-------- Recorded information --------

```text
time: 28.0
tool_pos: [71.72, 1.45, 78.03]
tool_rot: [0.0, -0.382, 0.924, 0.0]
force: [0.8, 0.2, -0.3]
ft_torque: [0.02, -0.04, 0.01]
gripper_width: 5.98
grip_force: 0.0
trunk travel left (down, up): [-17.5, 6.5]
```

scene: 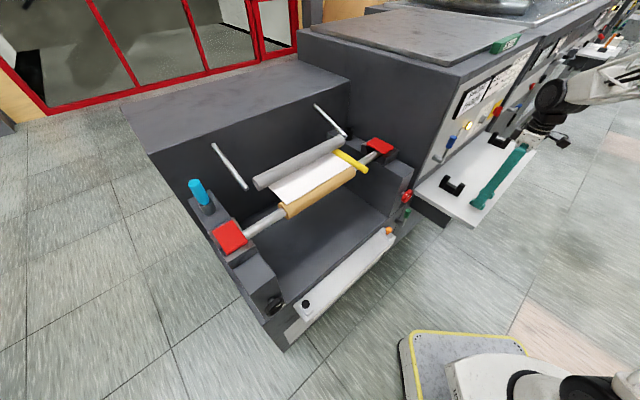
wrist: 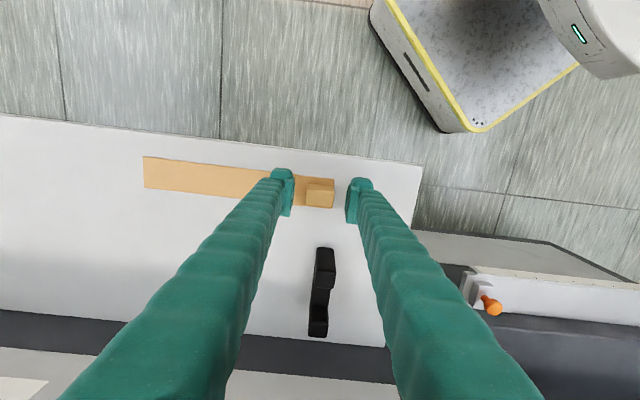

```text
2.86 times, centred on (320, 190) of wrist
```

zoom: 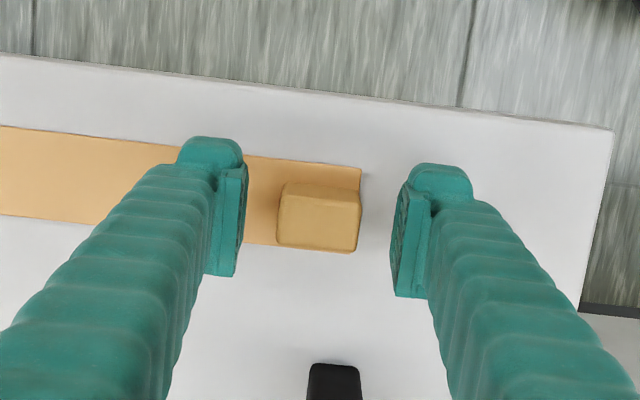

--------

Job: Repeat the data in full and exactly. Omit pictures.

Expected output:
```text
time: 28.0
tool_pos: [71.72, 1.45, 78.03]
tool_rot: [0.0, -0.382, 0.924, 0.0]
force: [0.8, 0.2, -0.3]
ft_torque: [0.02, -0.04, 0.01]
gripper_width: 5.98
grip_force: 0.0
trunk travel left (down, up): [-17.5, 6.5]
```

scene: 
wrist: 

```text
2.86 times, centred on (320, 190) of wrist
```

zoom: 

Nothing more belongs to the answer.